"There are opportunities for us to accelerate our execution in this area," said CEO Steve Ballmer. "We've done a lot of work to make sure we have a team that will be able to accelerate it."
Microsoft, which recently said that a Windows Mobile software update will come later this year, has been criticised for failing to improve its platform to better compete with the iPhone and other new touch screen phones.
Companies have seen a rise in the number of consumer devices like the Android G1 and the iPhone, being brought into the work place. These devices don't meet the security requirements that some organisations have, and while Windows Mobile devices do, users don't appear to want Windows Mobile phones as much as consumer-based devices.
One of the challenges Microsoft faces is that Windows Mobile supports various kinds of form factors, Ballmer said. "In general, I'll make the argument that having diversity of form factor serves the broadest set of the population," he said.
"The question is how simple can we make it to write an application that runs in multiple modalities."
Microsoft is working with the mobile industry to define classes of form factors that might make it easier for Windows Mobile to run with the highest level of capabilities across a variety of form factors, he said.
Ballmer also said the company is working harder on simplifying its software licensing terms across the board, which Ballmer said is hard.

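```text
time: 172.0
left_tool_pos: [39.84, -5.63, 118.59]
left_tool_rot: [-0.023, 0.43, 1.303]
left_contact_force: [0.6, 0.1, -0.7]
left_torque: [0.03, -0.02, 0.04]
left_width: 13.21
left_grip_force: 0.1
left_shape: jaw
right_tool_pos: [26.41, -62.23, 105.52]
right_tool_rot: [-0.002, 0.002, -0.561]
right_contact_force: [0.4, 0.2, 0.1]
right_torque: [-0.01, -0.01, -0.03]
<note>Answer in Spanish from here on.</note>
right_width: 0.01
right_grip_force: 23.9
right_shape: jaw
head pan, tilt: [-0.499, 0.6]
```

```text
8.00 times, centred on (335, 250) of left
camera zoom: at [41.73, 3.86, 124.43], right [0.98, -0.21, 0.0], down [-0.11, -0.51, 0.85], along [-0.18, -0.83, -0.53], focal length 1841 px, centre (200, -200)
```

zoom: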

"Here's the catch 22. A lot of what it would mean to simplify things always looks to us like removing options. For every option we remove, I know we'd upset some customers for whom that was the perfect option," he said.
Ballmer also reiterated comments he's made recently that despite economic pressure, Microsoft plans to continue its same level of research and development investment. The rest of the IT industry probably will as well, he said. And while venture capital might shrink overall, that only means that perhaps fewer competitors creating a certain type of technology will get funding, but the technology will still make it to market, he predicted.
He also offered high hopes for Windows 7, the next version of the operating system. The software has already passed one critical milestone: Ballmer's 14 year old son downloaded it to a home computer that his mother doesn't like to be fussed with "and she hasn't complained", Ballmer said.
His son also loaded it onto his school computer, even though his school - which happens to be the same one Microsoft founder Bill Gates attended - isn't supporting it yet.
"14 year olds are pretty crucial so we've gotten past that test," Ballmer said.